**Your instructions:** Find the lines that hold the word "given" and return them.

Start Supplied material

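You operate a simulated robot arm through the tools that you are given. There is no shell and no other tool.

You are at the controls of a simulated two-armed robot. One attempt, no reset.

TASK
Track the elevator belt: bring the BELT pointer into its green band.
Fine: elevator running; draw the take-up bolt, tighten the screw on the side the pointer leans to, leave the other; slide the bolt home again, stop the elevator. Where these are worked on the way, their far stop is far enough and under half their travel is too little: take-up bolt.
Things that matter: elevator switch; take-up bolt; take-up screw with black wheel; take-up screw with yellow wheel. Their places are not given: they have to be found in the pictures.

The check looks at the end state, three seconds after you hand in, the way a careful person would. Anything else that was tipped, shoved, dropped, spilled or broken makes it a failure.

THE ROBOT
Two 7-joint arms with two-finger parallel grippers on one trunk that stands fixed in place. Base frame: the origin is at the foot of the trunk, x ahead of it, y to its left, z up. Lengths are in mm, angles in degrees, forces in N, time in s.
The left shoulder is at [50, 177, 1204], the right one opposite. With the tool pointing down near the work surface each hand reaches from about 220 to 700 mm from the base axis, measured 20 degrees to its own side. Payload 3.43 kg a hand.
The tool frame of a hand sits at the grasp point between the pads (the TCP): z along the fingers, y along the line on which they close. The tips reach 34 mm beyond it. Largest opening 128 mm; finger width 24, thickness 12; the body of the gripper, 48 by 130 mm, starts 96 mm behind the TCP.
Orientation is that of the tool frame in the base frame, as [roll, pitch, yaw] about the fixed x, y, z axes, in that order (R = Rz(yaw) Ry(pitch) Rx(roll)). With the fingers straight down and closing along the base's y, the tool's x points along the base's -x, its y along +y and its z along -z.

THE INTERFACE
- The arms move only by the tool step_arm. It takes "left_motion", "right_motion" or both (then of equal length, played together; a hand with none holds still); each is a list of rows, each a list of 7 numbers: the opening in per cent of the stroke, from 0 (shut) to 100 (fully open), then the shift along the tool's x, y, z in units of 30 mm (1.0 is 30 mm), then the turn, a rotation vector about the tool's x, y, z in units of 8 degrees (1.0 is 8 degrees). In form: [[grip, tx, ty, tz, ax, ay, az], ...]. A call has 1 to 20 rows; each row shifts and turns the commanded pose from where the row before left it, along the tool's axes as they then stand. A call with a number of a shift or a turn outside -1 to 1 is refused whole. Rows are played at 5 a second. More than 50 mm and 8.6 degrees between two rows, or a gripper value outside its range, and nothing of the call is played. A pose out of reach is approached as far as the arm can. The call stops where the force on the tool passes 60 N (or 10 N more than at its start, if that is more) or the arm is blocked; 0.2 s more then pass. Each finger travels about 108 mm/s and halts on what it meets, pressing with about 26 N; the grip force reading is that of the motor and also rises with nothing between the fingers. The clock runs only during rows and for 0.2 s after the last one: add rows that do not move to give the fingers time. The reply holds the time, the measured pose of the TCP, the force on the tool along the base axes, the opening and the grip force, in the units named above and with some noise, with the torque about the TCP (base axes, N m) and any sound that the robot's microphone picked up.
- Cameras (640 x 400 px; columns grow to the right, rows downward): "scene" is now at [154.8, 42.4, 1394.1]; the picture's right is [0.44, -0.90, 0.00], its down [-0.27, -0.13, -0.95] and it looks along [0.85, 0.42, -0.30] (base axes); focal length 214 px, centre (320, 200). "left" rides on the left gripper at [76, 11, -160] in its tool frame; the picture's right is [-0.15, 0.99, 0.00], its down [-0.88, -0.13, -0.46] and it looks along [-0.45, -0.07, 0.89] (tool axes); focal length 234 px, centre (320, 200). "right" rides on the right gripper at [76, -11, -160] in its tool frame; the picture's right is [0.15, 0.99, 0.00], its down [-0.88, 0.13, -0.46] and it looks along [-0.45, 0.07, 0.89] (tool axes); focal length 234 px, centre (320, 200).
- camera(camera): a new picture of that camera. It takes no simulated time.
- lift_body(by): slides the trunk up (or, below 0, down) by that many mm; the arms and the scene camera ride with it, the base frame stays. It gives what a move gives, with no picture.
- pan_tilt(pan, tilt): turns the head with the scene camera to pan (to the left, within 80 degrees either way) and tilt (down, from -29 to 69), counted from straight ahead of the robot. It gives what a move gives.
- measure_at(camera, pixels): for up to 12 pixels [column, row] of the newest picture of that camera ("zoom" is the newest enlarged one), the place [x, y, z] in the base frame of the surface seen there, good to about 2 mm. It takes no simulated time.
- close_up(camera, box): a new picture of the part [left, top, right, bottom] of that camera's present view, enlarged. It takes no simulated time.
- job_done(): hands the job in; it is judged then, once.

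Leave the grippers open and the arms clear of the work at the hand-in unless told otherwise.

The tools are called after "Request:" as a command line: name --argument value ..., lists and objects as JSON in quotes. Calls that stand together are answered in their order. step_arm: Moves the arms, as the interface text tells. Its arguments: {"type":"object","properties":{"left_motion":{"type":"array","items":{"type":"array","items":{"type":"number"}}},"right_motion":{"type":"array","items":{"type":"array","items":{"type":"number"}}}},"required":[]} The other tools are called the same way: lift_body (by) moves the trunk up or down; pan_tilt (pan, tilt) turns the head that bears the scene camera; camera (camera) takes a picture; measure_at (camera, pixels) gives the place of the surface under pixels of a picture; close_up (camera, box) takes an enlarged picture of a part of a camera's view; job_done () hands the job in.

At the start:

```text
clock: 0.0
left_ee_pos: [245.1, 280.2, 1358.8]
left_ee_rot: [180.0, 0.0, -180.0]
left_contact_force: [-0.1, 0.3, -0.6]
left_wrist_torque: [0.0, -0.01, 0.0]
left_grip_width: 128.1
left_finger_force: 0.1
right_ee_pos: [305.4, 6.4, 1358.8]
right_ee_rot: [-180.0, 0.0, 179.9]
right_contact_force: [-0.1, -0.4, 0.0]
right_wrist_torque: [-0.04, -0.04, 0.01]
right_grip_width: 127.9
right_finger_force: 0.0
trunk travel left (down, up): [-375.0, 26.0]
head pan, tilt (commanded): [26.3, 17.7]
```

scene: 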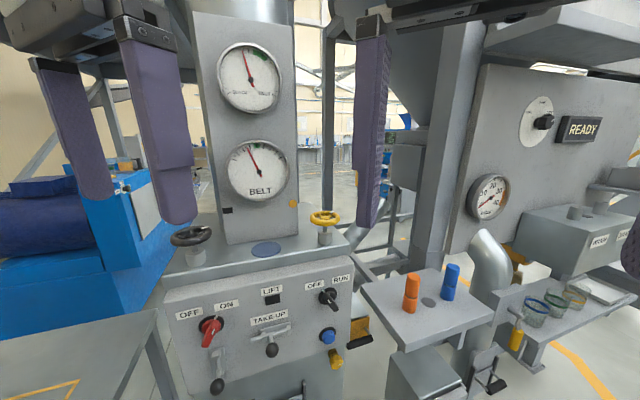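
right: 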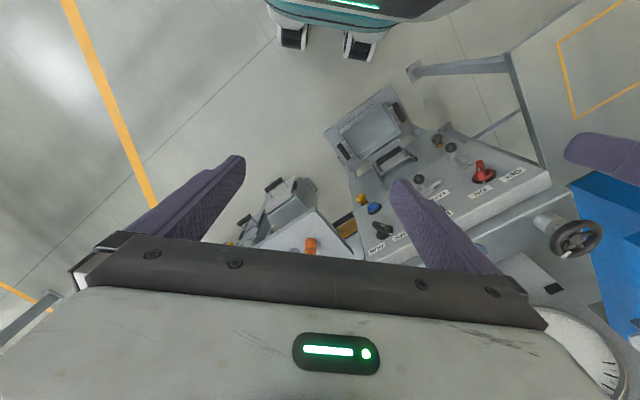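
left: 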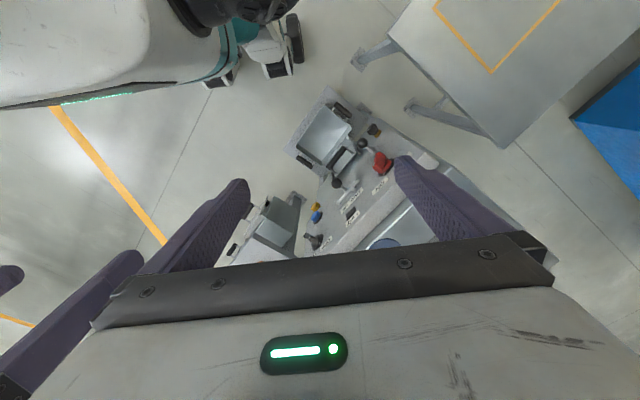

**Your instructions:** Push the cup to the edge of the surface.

End Supplied material

**Written solution:**
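You operate a simulated robot arm through the tools that you are given. There is no shell and no other tool.
Things that matter: elevator switch; take-up bolt; take-up screw with black wheel; take-up screw with yellow wheel. Their places are not given: they have to be found in the pictures.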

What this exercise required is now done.